While a member of the Dodgers, Robinson was inextricably linked to Brooklyn. In 2005, a statue depicting Pee Wee Reese and Jackie Robinson embracing was unveiled to a crowd of a few hundred that included Rachel Robinson, Dottie Reese, Mike Bloomberg, Marty Markowitz, Johnny Podres, Joe Pignatano, Jeff Wilpon, and John Franco, among others. “Jackie was a role model”, according to Bloomberg, who went about his life and his athletic pursuits with “style, grace and dignity,” and “electrified a nation.” “When Pee Wee Reese threw his arm around Jackie Robinson’s shoulder in this legendary gesture of support and friendship,” said Markowitz, “they showed America and the world that racial discrimination is unacceptable and un-American.”

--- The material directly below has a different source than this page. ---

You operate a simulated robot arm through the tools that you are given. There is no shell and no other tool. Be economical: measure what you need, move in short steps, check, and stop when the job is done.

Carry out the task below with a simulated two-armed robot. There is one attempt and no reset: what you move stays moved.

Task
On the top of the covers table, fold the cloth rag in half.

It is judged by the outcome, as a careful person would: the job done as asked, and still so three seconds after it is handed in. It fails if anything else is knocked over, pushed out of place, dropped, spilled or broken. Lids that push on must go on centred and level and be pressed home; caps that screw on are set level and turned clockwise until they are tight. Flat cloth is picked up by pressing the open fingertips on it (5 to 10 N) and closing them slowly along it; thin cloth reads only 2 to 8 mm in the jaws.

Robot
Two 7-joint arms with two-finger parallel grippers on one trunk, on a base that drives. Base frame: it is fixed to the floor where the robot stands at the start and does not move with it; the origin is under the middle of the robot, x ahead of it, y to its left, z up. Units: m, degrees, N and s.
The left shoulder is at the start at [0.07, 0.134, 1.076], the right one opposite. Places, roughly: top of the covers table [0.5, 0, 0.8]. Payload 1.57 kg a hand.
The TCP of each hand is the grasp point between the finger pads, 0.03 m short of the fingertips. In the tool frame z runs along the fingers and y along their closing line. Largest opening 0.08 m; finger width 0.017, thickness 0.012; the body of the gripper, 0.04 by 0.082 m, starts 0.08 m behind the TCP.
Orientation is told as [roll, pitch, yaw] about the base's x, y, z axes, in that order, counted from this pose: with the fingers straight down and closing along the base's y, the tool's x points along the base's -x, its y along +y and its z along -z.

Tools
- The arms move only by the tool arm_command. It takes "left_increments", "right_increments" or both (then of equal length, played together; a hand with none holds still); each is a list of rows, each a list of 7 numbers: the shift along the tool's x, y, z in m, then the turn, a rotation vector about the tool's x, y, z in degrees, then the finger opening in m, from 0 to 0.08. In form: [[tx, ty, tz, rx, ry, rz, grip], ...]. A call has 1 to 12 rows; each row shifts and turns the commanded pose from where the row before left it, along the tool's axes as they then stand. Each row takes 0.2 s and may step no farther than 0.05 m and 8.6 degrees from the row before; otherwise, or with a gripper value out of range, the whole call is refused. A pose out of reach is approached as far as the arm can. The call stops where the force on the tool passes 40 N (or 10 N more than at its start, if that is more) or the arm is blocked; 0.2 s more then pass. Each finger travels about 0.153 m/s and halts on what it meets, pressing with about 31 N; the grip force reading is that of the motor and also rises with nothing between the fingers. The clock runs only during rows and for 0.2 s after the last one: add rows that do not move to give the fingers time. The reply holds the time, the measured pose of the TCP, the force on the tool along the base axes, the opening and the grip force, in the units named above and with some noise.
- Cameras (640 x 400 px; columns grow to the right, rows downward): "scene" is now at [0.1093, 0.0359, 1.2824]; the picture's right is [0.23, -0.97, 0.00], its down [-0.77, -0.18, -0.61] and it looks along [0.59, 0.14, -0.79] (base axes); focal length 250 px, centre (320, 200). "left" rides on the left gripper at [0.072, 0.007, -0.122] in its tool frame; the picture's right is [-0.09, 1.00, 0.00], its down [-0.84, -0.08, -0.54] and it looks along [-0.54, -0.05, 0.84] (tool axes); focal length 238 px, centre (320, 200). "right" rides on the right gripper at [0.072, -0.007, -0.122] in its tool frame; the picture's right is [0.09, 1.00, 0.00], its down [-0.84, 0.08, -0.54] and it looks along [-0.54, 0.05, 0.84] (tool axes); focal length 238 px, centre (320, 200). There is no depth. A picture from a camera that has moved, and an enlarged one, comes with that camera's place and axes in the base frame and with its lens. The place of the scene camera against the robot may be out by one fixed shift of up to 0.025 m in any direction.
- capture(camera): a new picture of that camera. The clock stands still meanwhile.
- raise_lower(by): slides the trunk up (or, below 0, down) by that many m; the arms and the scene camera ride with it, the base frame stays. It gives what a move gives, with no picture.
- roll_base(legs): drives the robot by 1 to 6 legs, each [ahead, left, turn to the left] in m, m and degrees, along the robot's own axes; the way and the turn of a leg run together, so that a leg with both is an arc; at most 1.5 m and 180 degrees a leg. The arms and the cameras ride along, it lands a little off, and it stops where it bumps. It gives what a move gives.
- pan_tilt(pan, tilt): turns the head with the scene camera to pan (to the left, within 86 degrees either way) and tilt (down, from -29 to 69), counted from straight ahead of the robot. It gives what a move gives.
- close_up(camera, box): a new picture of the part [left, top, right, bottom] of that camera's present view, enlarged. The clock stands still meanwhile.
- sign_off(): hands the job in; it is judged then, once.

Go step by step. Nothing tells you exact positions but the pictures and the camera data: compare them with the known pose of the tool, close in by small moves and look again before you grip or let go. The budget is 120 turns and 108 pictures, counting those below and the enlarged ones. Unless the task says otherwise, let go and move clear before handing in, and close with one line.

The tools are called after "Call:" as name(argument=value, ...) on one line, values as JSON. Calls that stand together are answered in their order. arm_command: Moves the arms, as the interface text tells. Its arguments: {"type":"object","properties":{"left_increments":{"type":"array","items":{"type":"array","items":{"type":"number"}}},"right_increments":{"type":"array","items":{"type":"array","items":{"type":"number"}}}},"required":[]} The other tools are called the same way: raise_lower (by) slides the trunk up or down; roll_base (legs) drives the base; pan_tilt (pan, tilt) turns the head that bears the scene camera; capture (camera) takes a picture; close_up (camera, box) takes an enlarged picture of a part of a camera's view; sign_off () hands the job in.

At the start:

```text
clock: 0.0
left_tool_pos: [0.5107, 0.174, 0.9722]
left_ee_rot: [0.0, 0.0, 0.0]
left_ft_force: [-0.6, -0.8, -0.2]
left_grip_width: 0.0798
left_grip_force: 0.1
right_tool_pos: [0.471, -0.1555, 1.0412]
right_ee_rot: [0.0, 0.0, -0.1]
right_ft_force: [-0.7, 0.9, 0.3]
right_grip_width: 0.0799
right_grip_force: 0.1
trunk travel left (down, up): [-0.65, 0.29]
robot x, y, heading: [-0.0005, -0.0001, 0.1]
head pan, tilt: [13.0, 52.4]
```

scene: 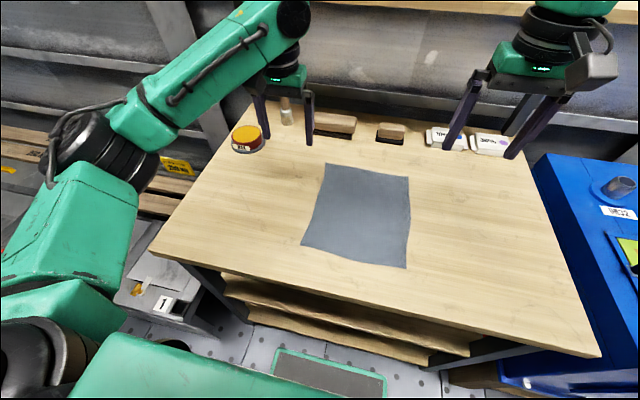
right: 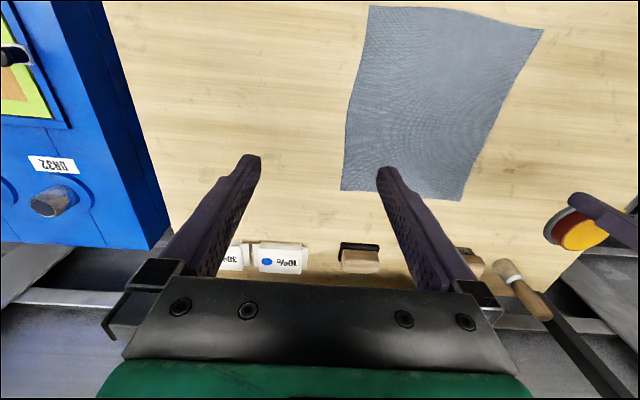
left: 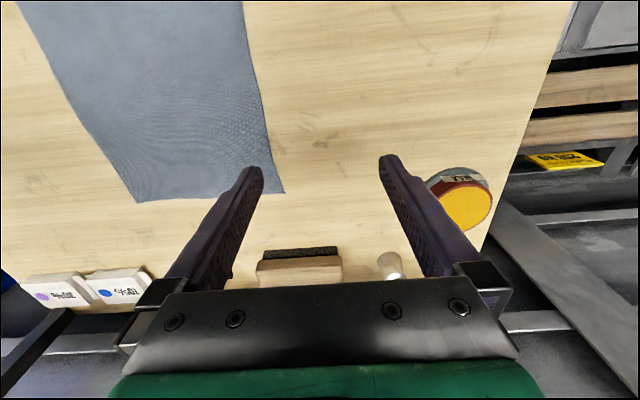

Two years later, Robinson would once again be honored by the team that played in the city that had embraced him decades earlier. When it was announced that the Mets would be building a new stadium to replace Shea Stadium, it was announced that the new stadium’s entrance rotunda would not only be named after Robinson, but would honor his life and legacy. According to Robinson’s daughter, Sharon, “What the rotunda means to me is the progress we’ve made in the past and how that’s going to affect future generations. When fans and families and children walk through the rotunda, I hope they will reflect on not only what Jackie Robinson accomplished, but also think about themselves and think, ‘What am I doing? How am I living my life? What am I doing in my community?’ It’s a place where I hope people will feel inspired.”
Robinson fought his entire life for equality; “I’m not concerned with your liking or disliking me... all I ask is that you respect me as a human being,” he said. While the dream was not fully realized in his life, and is still something we as a country are still struggling with, his life is a legacy worth reflect upon.
“There’s not an American in this country free until every one of us is free.”